§ **Work to do**: Show every line containing "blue" by copying it.

§ **Data extract**:
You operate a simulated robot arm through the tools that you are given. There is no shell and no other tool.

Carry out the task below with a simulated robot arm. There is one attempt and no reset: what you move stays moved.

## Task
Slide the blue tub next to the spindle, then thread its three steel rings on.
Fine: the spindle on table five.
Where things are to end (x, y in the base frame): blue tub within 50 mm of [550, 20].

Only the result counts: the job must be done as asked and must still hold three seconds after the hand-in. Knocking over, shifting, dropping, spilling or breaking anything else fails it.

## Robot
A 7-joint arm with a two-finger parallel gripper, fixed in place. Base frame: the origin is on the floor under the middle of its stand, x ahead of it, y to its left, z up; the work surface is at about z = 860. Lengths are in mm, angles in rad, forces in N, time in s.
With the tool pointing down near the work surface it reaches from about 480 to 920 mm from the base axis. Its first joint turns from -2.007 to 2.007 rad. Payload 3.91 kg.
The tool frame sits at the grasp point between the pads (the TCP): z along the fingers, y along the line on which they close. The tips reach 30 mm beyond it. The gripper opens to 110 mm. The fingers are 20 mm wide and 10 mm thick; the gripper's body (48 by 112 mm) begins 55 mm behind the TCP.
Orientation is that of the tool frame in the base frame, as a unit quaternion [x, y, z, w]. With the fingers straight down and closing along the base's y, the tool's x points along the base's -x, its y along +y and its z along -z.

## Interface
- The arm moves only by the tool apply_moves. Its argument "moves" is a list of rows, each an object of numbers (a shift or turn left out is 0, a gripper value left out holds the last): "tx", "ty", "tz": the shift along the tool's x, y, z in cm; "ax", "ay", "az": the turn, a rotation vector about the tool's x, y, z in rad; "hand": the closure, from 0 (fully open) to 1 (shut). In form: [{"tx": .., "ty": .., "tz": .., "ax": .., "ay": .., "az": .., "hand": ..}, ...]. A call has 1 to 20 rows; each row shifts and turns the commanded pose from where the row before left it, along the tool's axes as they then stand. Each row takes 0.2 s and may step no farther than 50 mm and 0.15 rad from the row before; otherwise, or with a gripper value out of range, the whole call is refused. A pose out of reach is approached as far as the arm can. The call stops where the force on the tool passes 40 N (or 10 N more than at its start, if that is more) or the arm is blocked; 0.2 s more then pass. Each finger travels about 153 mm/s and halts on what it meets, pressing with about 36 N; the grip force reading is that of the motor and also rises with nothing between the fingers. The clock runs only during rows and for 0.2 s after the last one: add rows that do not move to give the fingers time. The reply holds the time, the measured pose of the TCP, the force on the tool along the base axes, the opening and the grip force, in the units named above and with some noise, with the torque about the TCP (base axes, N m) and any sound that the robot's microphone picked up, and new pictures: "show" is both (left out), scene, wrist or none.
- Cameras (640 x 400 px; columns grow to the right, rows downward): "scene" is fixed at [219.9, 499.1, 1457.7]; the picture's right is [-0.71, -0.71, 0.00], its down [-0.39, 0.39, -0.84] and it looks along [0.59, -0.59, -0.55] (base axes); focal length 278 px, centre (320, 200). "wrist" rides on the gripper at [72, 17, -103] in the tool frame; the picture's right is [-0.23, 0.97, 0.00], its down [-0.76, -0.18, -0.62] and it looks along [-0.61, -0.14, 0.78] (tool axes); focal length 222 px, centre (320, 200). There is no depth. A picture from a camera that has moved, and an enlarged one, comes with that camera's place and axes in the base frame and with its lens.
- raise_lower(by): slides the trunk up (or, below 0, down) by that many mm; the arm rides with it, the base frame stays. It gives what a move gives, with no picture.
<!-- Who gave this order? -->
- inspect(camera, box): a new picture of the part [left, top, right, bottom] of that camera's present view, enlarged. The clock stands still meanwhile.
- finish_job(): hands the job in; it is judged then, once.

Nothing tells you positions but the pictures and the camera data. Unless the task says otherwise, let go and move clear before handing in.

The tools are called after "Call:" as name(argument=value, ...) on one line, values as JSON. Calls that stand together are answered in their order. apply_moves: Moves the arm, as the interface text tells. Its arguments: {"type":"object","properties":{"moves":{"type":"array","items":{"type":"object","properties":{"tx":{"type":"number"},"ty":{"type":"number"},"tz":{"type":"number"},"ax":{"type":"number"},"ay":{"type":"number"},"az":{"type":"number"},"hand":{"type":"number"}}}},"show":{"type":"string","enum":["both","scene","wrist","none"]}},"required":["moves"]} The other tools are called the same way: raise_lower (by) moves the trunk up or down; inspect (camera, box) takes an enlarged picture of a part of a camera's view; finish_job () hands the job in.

§ **Output for this exercise**:
Slide the blue tub next to the spindle, then thread its three steel rings on.
Where things are to end (x, y in the base frame): blue tub within 50 mm of [550, 20].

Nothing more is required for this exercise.